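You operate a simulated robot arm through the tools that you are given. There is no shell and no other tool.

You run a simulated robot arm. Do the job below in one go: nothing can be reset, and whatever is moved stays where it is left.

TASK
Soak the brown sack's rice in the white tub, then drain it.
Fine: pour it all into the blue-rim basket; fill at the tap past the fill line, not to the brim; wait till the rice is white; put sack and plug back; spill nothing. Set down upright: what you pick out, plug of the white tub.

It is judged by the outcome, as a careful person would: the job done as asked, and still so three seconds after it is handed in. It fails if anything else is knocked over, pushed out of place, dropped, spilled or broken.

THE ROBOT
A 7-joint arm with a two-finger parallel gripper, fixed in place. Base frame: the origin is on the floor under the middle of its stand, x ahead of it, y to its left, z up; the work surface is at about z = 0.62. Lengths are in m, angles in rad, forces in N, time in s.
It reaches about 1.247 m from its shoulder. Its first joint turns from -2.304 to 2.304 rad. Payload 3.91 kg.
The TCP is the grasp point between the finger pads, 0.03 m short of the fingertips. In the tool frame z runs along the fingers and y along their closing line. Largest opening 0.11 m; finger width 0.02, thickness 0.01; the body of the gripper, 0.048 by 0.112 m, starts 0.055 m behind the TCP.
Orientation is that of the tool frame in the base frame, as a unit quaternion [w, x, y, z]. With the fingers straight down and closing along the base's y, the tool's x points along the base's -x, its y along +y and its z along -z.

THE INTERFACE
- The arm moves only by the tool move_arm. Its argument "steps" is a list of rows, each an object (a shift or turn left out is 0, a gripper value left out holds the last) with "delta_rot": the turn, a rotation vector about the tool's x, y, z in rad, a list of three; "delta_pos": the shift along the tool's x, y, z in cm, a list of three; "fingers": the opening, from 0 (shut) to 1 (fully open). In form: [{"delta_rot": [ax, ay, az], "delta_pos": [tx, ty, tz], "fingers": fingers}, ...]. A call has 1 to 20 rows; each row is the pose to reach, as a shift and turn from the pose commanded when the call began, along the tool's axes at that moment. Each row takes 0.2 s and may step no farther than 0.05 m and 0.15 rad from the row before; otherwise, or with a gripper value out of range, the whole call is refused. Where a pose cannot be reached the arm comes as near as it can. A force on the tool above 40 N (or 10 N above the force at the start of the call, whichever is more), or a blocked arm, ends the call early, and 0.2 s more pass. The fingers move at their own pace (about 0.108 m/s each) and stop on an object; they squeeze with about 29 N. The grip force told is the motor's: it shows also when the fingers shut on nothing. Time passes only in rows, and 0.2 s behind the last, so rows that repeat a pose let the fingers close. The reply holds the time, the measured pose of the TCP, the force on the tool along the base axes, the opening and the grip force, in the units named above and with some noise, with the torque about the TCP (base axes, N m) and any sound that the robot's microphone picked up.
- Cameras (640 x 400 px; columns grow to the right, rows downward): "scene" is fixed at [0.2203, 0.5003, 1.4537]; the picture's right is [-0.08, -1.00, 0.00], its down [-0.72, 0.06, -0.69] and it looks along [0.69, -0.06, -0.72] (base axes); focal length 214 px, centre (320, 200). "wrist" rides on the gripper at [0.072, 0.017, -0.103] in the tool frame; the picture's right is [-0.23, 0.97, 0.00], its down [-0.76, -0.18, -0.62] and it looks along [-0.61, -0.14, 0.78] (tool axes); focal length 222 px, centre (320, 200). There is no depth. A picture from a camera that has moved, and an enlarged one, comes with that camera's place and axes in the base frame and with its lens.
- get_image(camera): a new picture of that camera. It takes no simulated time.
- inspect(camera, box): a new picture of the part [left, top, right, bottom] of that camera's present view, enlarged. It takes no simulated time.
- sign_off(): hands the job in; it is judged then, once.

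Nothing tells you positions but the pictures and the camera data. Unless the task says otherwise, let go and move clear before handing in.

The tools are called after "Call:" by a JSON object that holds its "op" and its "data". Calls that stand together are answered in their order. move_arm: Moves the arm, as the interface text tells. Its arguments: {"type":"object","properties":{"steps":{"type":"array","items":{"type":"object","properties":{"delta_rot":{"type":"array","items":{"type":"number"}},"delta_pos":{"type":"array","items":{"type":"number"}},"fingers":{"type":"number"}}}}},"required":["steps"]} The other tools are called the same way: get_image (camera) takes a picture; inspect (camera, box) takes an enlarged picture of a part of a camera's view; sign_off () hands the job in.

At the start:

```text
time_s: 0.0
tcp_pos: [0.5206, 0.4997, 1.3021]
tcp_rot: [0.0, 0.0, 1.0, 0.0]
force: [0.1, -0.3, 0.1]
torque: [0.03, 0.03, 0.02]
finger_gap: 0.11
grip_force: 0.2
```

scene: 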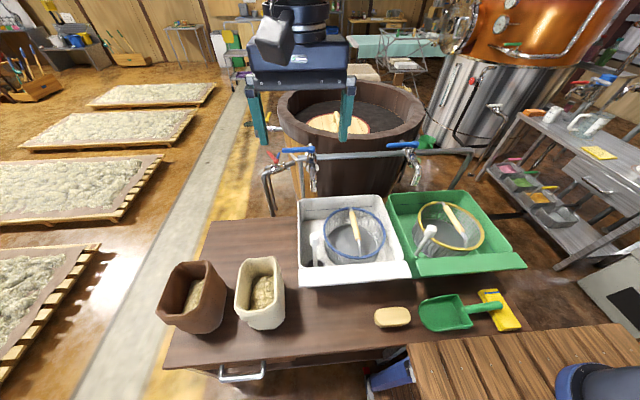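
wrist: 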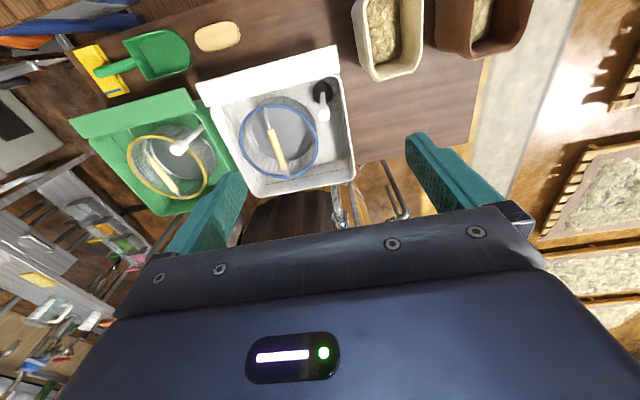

=-=-=-=-=

REQUEST
Restate the listing above word for word, and skip the pictures.

SOLVED EXERCISE
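You operate a simulated robot arm through the tools that you are given. There is no shell and no other tool.

You run a simulated robot arm. Do the job below in one go: nothing can be reset, and whatever is moved stays where it is left.

TASK
Soak the brown sack's rice in the white tub, then drain it.
Fine: pour it all into the blue-rim basket; fill at the tap past the fill line, not to the brim; wait till the rice is white; put sack and plug back; spill nothing. Set down upright: what you pick out, plug of the white tub.

It is judged by the outcome, as a careful person would: the job done as asked, and still so three seconds after it is handed in. It fails if anything else is knocked over, pushed out of place, dropped, spilled or broken.

THE ROBOT
A 7-joint arm with a two-finger parallel gripper, fixed in place. Base frame: the origin is on the floor under the middle of its stand, x ahead of it, y to its left, z up; the work surface is at about z = 0.62. Lengths are in m, angles in rad, forces in N, time in s.
It reaches about 1.247 m from its shoulder. Its first joint turns from -2.304 to 2.304 rad. Payload 3.91 kg.
The TCP is the grasp point between the finger pads, 0.03 m short of the fingertips. In the tool frame z runs along the fingers and y along their closing line. Largest opening 0.11 m; finger width 0.02, thickness 0.01; the body of the gripper, 0.048 by 0.112 m, starts 0.055 m behind the TCP.
Orientation is that of the tool frame in the base frame, as a unit quaternion [w, x, y, z]. With the fingers straight down and closing along the base's y, the tool's x points along the base's -x, its y along +y and its z along -z.

THE INTERFACE
- The arm moves only by the tool move_arm. Its argument "steps" is a list of rows, each an object (a shift or turn left out is 0, a gripper value left out holds the last) with "delta_rot": the turn, a rotation vector about the tool's x, y, z in rad, a list of three; "delta_pos": the shift along the tool's x, y, z in cm, a list of three; "fingers": the opening, from 0 (shut) to 1 (fully open). In form: [{"delta_rot": [ax, ay, az], "delta_pos": [tx, ty, tz], "fingers": fingers}, ...]. A call has 1 to 20 rows; each row is the pose to reach, as a shift and turn from the pose commanded when the call began, along the tool's axes at that moment. Each row takes 0.2 s and may step no farther than 0.05 m and 0.15 rad from the row before; otherwise, or with a gripper value out of range, the whole call is refused. Where a pose cannot be reached the arm comes as near as it can. A force on the tool above 40 N (or 10 N above the force at the start of the call, whichever is more), or a blocked arm, ends the call early, and 0.2 s more pass. The fingers move at their own pace (about 0.108 m/s each) and stop on an object; they squeeze with about 29 N. The grip force told is the motor's: it shows also when the fingers shut on nothing. Time passes only in rows, and 0.2 s behind the last, so rows that repeat a pose let the fingers close. The reply holds the time, the measured pose of the TCP, the force on the tool along the base axes, the opening and the grip force, in the units named above and with some noise, with the torque about the TCP (base axes, N m) and any sound that the robot's microphone picked up.
- Cameras (640 x 400 px; columns grow to the right, rows downward): "scene" is fixed at [0.2203, 0.5003, 1.4537]; the picture's right is [-0.08, -1.00, 0.00], its down [-0.72, 0.06, -0.69] and it looks along [0.69, -0.06, -0.72] (base axes); focal length 214 px, centre (320, 200). "wrist" rides on the gripper at [0.072, 0.017, -0.103] in the tool frame; the picture's right is [-0.23, 0.97, 0.00], its down [-0.76, -0.18, -0.62] and it looks along [-0.61, -0.14, 0.78] (tool axes); focal length 222 px, centre (320, 200). There is no depth. A picture from a camera that has moved, and an enlarged one, comes with that camera's place and axes in the base frame and with its lens.
- get_image(camera): a new picture of that camera. It takes no simulated time.
- inspect(camera, box): a new picture of the part [left, top, right, bottom] of that camera's present view, enlarged. It takes no simulated time.
- sign_off(): hands the job in; it is judged then, once.

Nothing tells you positions but the pictures and the camera data. Unless the task says otherwise, let go and move clear before handing in.

The tools are called after "Call:" by a JSON object that holds its "op" and its "data". Calls that stand together are answered in their order. move_arm: Moves the arm, as the interface text tells. Its arguments: {"type":"object","properties":{"steps":{"type":"array","items":{"type":"object","properties":{"delta_rot":{"type":"array","items":{"type":"number"}},"delta_pos":{"type":"array","items":{"type":"number"}},"fingers":{"type":"number"}}}}},"required":["steps"]} The other tools are called the same way: get_image (camera) takes a picture; inspect (camera, box) takes an enlarged picture of a part of a camera's view; sign_off () hands the job in.

At the start:

```text
time_s: 0.0
tcp_pos: [0.5206, 0.4997, 1.3021]
tcp_rot: [0.0, 0.0, 1.0, 0.0]
force: [0.1, -0.3, 0.1]
torque: [0.03, 0.03, 0.02]
finger_gap: 0.11
grip_force: 0.2
```

scene: 
wrist: 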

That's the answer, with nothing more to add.